#### Written instruction:
Go through the material and pull out every line with the string "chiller" in it.
(begin)
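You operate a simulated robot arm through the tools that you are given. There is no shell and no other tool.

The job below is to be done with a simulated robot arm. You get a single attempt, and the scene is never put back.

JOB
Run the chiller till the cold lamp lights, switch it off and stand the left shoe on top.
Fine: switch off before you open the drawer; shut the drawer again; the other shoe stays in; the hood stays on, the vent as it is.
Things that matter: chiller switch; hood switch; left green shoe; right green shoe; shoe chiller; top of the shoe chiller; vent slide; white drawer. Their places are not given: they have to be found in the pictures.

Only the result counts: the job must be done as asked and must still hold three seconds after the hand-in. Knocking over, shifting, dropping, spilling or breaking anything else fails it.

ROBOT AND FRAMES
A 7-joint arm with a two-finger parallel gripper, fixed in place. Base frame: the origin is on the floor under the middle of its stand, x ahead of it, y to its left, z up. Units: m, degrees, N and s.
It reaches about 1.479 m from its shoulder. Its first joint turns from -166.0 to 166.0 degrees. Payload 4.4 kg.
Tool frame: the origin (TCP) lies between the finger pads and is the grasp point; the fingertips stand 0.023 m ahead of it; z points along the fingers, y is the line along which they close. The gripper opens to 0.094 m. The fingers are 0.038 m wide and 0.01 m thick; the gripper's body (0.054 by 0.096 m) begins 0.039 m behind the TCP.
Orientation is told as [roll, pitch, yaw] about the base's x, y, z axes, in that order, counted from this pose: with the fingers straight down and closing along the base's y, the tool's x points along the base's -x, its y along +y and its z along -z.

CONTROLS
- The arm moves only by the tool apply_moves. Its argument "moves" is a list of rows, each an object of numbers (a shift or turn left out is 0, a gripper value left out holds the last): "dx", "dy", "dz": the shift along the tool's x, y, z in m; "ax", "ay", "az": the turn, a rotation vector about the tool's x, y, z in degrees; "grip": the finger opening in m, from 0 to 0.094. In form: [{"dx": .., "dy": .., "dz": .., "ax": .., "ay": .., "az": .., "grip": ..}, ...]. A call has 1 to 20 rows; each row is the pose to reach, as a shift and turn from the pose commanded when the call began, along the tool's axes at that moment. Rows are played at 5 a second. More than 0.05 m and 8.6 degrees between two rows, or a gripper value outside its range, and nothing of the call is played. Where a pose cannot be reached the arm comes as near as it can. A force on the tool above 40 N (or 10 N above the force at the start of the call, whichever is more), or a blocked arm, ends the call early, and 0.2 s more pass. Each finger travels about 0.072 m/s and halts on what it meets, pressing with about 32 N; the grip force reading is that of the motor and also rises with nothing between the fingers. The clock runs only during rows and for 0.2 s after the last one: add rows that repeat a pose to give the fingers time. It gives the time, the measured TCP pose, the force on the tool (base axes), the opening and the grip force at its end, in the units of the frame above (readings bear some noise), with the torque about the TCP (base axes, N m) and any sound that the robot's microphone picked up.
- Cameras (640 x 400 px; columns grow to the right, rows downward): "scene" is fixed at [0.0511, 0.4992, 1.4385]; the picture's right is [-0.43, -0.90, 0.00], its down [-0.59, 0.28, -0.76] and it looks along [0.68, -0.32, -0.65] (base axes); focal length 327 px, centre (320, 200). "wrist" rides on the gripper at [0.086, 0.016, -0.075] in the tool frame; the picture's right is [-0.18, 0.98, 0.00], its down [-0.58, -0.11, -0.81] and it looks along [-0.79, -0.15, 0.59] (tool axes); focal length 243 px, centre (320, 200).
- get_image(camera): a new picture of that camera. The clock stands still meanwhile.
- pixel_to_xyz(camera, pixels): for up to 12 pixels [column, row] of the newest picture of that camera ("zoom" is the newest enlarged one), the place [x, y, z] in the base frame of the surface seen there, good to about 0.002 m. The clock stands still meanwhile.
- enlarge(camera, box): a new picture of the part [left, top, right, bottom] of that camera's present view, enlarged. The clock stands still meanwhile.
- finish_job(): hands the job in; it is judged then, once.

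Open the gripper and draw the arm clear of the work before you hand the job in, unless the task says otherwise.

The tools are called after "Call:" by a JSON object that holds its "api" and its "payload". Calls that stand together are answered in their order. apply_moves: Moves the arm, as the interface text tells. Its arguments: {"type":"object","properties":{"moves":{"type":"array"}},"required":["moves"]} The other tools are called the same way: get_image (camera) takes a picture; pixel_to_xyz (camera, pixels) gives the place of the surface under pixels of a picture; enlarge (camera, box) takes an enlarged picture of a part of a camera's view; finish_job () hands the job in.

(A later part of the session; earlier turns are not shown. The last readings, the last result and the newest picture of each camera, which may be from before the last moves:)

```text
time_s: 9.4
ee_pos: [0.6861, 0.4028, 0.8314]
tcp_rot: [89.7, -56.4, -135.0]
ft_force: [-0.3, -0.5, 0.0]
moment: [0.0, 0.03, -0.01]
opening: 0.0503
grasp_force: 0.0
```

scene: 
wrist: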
(end)
#### Exercise solution:
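Run the chiller till the cold lamp lights, switch it off and stand the left shoe on top.
Things that matter: chiller switch; hood switch; left green shoe; right green shoe; shoe chiller; top of the shoe chiller; vent slide; white drawer. Their places are not given: they have to be found in the pictures.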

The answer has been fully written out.